Hydrogen-enhanced localized plasticity (HELP) is an acceptable
mechanism for hydrogen embrittlement which is based on the
experimental observations and the theoretical
computations. The underlying principle in the HELP theory is
that the presence of hydrogen causes the localization of the
slip bands which results in the decrease of the fracture
strength. In a sample under plane-strain tensile stress,
plastic instability can lead to either the concentration of
plastic flow in a narrow neck or bifurcation from homogeneous
deformation into a mode of an exclusively localized narrow
band of intense shear. Recently, it has been demonstrated that
the presence of hydrogen can indeed induce shear banding
bifurcation at macroscopic strains. By using a steady-state
equilibrium equation for hydrogen diffusion analysis, the
effect of hydrogen on the bifurcation of a homogeneous
deformation in a plane-strain tension specimen into a necking
or a shear localization mode of deformation has already been
studied.
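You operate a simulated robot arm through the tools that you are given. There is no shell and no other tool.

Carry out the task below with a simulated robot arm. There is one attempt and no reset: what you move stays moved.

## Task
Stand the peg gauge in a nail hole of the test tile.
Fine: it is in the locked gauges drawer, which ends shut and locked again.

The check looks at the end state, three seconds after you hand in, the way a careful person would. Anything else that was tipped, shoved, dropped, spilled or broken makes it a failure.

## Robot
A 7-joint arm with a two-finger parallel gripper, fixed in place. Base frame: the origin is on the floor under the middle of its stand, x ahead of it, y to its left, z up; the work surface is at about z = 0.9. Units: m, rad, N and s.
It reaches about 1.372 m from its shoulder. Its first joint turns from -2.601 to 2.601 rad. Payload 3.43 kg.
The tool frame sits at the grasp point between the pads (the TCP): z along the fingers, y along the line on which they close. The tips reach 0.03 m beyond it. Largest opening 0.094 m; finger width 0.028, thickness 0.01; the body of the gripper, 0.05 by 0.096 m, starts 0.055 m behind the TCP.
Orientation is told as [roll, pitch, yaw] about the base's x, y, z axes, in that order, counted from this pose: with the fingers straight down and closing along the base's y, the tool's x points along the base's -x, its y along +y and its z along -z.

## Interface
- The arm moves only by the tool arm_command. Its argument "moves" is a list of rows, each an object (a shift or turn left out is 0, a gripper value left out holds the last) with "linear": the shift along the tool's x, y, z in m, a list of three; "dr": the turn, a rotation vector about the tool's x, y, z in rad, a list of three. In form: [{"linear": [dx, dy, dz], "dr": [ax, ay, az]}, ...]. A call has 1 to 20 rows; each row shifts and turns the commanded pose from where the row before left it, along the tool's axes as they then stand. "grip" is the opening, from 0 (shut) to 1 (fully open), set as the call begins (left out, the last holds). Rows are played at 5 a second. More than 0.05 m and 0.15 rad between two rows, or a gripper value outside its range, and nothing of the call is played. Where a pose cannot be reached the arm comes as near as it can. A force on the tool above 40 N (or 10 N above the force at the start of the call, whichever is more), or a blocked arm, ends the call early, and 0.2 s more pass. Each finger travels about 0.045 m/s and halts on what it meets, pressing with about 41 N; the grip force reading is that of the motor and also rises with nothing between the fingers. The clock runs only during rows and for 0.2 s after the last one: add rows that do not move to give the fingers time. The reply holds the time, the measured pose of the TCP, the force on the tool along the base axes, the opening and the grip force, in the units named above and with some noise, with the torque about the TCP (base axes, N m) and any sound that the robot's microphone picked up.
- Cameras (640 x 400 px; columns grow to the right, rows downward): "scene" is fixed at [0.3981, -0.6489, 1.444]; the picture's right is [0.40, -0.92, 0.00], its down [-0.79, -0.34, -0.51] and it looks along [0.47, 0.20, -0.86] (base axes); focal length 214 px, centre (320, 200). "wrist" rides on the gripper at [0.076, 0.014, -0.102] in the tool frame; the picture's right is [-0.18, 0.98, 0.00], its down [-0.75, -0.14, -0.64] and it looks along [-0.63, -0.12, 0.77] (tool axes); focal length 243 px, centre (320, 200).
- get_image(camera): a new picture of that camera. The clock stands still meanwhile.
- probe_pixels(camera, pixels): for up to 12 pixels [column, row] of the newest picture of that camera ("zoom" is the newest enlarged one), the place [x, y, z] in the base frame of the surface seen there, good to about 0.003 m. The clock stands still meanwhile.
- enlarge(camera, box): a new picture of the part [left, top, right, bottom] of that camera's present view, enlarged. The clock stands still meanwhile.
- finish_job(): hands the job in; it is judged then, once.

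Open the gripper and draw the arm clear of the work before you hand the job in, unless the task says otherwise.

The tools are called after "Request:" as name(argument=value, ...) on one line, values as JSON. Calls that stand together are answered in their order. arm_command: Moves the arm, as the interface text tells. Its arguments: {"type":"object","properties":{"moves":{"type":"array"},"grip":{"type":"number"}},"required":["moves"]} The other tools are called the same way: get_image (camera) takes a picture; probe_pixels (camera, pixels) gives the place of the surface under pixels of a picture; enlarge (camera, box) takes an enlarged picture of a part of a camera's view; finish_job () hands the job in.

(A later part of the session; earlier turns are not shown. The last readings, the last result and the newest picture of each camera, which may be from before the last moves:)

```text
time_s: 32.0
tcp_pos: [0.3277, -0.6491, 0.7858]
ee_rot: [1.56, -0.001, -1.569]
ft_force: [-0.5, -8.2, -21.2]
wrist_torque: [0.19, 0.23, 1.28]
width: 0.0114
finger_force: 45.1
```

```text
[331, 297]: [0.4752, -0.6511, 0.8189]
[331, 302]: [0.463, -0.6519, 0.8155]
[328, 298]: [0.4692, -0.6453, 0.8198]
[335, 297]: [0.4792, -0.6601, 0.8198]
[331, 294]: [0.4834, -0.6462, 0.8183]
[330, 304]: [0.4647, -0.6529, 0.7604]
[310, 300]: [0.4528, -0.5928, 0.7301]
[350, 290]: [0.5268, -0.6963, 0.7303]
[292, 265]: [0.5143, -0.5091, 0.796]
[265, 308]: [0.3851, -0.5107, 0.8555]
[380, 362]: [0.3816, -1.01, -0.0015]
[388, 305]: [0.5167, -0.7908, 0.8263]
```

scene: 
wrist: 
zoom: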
In the present research, using a transient hydrogen
diffusion analysis and introducing a new constitutive equation
accompanied by considering the reduction in the local flow
stress upon hydrogen dissolution into the lattice, the effect
of hydrogen on shear localization is investigated. In
addition, progress has been made in that, the changes in the
distribution of the total and trapping hydrogen concentrations
through the loading time and particularly during the
development of the necking event have been determined.